• WRITTEN REQUEST A: Everything from the line containing "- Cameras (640" through the line containing "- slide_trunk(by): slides" should be repeated exactly, and nothing else from the data.

• TEXT PROVIDED:
L’Epifania …quasi tutte le Luci…d’Artista si porta via. Le feste volgono al termine e domani si rientra a scuola. Ma oggi abbiamo ancora tempo per una passeggiata e rileggere le poesie di queste “benedette luci d’artista” prima che si spengano. “Ehi ma ti ricordi dieci anni fa? Torino 2006… Le Olimpiadi…il rosso cinabro, la passione da vivere che…lives here….o lived here. Tu che dici? Le luci le spensero a marzo!” Cosi raccontavano alcuni oggi, nei loro dialoghi post panettoni e cibarie varie che hanno messo alla prova fegato e stomaco. Ma i racconti piu’ interessanti erano in voga in alcune palestre. Bastava, con una scusa qualsiasi, prezzo, costo, orari, per una ipotetica iscrizione, avvicinarsi al bancone ed entrare in una di quelle, (ieri, ma anche oggi), per sentire certi discorsi (cibo, calorie e…)su questi 15 giorni appena trascorsi. Volete appagare la vostra curiosita’? Bhe’ facciamo un’altra volta, ok?

• DATA PROVIDED:
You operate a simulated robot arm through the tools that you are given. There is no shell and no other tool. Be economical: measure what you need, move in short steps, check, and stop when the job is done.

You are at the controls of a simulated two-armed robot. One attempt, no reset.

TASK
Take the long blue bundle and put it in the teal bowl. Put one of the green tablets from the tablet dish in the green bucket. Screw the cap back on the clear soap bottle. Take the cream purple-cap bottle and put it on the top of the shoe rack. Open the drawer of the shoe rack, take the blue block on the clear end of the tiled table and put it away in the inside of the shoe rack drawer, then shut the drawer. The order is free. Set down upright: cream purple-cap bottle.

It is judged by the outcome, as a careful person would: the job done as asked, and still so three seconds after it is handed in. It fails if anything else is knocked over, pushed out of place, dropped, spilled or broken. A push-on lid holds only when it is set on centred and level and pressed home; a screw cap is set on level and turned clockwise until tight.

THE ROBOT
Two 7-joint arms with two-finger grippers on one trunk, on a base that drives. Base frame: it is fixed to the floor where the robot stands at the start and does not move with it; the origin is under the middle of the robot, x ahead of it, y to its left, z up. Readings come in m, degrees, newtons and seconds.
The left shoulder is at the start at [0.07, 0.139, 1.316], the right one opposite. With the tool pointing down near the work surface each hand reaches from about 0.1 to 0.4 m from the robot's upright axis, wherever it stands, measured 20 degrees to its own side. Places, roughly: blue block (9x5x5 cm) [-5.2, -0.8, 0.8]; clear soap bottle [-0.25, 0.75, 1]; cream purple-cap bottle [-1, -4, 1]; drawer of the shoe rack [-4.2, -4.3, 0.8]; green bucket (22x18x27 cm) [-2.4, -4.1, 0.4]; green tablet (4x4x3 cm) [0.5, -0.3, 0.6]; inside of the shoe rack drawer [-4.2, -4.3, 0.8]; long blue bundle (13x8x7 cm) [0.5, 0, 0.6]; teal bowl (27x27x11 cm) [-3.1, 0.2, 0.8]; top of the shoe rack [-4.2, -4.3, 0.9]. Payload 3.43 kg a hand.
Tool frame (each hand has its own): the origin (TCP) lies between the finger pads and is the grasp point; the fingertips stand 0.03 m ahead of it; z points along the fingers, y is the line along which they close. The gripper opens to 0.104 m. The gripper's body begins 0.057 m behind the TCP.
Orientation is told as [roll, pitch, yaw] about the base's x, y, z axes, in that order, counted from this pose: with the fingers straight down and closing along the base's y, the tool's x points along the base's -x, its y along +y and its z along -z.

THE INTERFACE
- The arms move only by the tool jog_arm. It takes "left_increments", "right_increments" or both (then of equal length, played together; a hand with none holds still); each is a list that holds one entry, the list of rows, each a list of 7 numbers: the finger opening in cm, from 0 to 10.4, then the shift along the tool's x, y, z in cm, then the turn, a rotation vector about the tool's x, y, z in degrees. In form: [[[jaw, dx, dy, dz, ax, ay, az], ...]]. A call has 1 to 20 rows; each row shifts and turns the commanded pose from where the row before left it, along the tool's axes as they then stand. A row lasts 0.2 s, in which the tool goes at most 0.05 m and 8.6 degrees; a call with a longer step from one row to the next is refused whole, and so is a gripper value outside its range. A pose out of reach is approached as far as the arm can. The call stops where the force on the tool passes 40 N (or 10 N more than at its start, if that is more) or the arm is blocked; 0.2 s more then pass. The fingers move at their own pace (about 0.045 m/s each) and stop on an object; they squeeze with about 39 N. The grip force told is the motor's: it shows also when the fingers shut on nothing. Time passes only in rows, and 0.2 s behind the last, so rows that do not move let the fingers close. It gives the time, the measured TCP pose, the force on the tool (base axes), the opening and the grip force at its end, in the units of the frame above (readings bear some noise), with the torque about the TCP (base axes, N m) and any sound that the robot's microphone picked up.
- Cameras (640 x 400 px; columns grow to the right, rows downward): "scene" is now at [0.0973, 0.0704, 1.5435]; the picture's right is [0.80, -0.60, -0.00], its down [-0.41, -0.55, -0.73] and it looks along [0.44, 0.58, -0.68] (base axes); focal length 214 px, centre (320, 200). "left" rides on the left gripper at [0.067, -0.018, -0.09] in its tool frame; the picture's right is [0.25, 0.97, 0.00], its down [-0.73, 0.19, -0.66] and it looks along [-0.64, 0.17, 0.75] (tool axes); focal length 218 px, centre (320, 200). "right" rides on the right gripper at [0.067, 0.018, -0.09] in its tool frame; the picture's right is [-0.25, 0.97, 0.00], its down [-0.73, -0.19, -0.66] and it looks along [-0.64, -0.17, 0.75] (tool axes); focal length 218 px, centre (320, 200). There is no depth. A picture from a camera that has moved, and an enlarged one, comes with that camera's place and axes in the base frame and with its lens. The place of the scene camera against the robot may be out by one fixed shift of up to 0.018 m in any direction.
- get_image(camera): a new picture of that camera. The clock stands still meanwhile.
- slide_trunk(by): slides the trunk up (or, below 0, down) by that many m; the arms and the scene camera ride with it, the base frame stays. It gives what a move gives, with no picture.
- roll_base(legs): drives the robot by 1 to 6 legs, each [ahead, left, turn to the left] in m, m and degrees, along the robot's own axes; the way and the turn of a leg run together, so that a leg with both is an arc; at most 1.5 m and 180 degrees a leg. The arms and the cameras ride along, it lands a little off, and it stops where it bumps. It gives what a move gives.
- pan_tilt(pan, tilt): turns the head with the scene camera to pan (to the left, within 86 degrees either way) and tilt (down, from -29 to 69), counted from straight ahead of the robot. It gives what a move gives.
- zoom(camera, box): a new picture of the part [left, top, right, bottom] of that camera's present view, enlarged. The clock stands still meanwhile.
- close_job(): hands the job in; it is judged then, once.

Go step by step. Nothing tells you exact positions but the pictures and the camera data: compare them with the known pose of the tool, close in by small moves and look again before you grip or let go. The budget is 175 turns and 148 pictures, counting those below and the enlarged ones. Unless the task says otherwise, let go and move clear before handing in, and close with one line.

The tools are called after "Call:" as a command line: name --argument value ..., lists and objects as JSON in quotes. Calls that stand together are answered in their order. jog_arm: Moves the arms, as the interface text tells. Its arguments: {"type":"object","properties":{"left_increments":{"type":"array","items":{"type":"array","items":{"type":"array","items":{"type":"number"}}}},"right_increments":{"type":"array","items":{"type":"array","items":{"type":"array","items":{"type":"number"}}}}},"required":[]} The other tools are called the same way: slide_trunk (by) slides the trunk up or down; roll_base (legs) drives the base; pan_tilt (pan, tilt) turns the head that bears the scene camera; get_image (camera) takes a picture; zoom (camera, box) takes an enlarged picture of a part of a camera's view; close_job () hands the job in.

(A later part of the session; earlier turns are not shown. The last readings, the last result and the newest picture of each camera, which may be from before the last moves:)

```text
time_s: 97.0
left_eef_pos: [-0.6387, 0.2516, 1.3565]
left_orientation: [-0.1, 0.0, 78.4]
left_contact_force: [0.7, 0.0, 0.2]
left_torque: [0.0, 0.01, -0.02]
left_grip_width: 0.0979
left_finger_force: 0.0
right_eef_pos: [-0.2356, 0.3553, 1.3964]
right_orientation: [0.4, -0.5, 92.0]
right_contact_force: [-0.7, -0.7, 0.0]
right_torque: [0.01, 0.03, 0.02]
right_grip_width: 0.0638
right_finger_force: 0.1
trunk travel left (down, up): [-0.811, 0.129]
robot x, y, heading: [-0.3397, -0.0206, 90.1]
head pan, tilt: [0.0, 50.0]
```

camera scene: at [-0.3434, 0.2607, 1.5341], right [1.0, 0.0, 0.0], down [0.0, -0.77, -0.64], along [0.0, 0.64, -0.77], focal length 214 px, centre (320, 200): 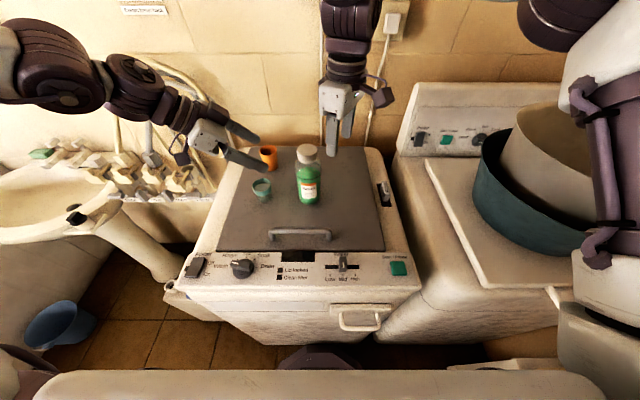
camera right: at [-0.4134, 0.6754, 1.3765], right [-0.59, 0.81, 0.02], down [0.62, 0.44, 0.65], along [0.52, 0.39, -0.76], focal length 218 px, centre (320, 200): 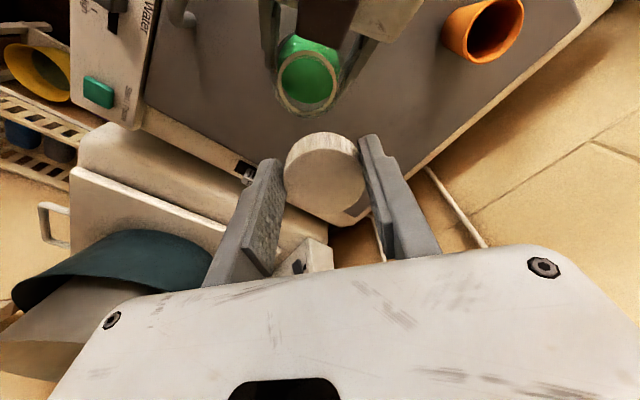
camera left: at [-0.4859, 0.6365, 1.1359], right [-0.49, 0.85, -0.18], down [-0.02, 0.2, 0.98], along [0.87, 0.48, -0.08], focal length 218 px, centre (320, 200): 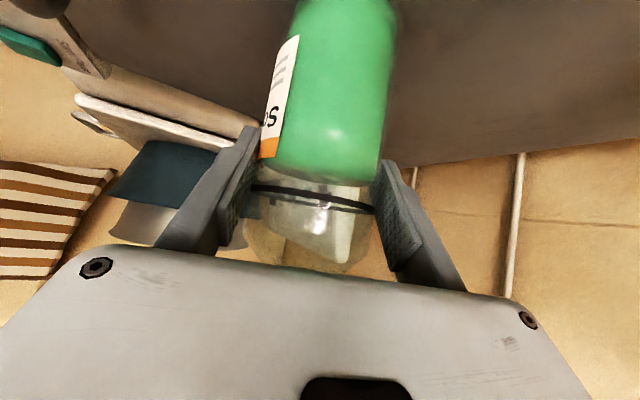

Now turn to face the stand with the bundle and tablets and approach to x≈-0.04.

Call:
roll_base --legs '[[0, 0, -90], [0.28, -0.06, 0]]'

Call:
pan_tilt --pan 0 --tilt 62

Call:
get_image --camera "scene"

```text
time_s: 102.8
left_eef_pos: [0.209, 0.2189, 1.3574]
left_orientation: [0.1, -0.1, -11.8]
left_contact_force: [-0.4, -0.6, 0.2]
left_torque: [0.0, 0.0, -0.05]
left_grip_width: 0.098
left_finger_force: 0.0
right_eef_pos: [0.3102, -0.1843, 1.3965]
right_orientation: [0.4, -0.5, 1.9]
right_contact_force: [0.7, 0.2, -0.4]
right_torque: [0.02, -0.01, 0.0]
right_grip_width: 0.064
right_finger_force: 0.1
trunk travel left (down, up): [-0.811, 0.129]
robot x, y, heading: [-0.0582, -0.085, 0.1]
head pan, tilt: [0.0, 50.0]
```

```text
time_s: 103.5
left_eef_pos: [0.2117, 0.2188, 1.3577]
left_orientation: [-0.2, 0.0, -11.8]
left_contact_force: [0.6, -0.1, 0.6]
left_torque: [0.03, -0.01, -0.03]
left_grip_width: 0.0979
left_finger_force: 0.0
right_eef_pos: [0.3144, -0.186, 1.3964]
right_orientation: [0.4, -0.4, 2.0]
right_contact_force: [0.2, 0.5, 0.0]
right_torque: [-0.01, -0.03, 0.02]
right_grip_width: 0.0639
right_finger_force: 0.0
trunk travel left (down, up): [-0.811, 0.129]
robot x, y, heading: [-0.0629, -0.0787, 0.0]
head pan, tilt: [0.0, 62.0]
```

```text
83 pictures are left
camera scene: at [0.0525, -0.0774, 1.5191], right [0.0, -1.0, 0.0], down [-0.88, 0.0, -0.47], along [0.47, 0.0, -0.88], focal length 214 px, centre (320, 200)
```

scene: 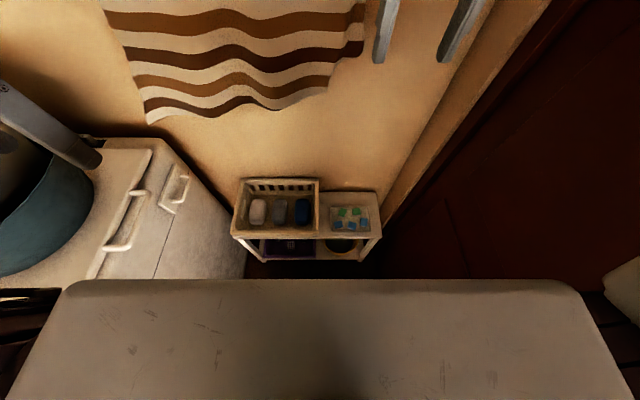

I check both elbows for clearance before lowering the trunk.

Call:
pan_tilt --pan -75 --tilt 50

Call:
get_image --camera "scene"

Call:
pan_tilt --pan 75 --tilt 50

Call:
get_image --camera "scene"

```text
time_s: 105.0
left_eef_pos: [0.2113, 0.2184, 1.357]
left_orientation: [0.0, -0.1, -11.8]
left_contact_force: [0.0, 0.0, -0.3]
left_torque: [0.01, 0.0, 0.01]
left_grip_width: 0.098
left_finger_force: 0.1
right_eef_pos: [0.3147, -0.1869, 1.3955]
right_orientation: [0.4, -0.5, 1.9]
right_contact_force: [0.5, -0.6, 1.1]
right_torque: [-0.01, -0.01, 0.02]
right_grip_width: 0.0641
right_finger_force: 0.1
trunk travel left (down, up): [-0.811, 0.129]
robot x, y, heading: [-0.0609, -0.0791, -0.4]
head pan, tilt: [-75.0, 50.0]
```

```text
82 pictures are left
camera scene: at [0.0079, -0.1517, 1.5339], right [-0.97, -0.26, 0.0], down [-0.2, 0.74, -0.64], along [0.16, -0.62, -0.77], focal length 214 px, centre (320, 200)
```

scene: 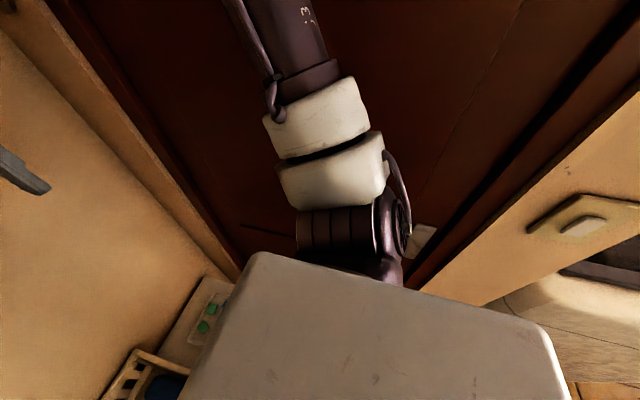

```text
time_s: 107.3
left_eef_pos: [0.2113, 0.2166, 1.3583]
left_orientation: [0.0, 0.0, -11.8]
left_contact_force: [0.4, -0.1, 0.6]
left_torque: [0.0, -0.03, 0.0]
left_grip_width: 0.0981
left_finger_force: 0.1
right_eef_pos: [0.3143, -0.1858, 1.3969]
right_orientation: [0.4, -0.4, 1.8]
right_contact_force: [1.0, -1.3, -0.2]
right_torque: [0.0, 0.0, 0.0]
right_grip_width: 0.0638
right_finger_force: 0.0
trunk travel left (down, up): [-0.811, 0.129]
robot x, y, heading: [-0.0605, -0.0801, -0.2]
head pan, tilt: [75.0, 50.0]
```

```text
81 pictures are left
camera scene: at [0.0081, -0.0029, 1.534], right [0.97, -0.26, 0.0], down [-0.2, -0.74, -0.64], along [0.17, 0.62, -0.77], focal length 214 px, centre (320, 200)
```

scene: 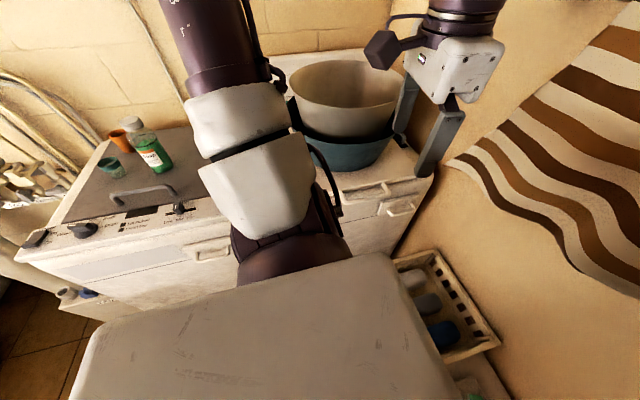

• WRITTEN REQUEST B: Your answer is an exact copy of the text provided.

• ANSWER A:
- Cameras (640 x 400 px; columns grow to the right, rows downward): "scene" is now at [0.0973, 0.0704, 1.5435]; the picture's right is [0.80, -0.60, -0.00], its down [-0.41, -0.55, -0.73] and it looks along [0.44, 0.58, -0.68] (base axes); focal length 214 px, centre (320, 200). "left" rides on the left gripper at [0.067, -0.018, -0.09] in its tool frame; the picture's right is [0.25, 0.97, 0.00], its down [-0.73, 0.19, -0.66] and it looks along [-0.64, 0.17, 0.75] (tool axes); focal length 218 px, centre (320, 200). "right" rides on the right gripper at [0.067, 0.018, -0.09] in its tool frame; the picture's right is [-0.25, 0.97, 0.00], its down [-0.73, -0.19, -0.66] and it looks along [-0.64, -0.17, 0.75] (tool axes); focal length 218 px, centre (320, 200). There is no depth. A picture from a camera that has moved, and an enlarged one, comes with that camera's place and axes in the base frame and with its lens. The place of the scene camera against the robot may be out by one fixed shift of up to 0.018 m in any direction.
- get_image(camera): a new picture of that camera. The clock stands still meanwhile.
- slide_trunk(by): slides the trunk up (or, below 0, down) by that many m; the arms and the scene camera ride with it, the base frame stays. It gives what a move gives, with no picture.

• ANSWER B:
L’Epifania …quasi tutte le Luci…d’Artista si porta via. Le feste volgono al termine e domani si rientra a scuola. Ma oggi abbiamo ancora tempo per una passeggiata e rileggere le poesie di queste “benedette luci d’artista” prima che si spengano. “Ehi ma ti ricordi dieci anni fa? Torino 2006… Le Olimpiadi…il rosso cinabro, la passione da vivere che…lives here….o lived here. Tu che dici? Le luci le spensero a marzo!” Cosi raccontavano alcuni oggi, nei loro dialoghi post panettoni e cibarie varie che hanno messo alla prova fegato e stomaco. Ma i racconti piu’ interessanti erano in voga in alcune palestre. Bastava, con una scusa qualsiasi, prezzo, costo, orari, per una ipotetica iscrizione, avvicinarsi al bancone ed entrare in una di quelle, (ieri, ma anche oggi), per sentire certi discorsi (cibo, calorie e…)su questi 15 giorni appena trascorsi. Volete appagare la vostra curiosita’? Bhe’ facciamo un’altra volta, ok?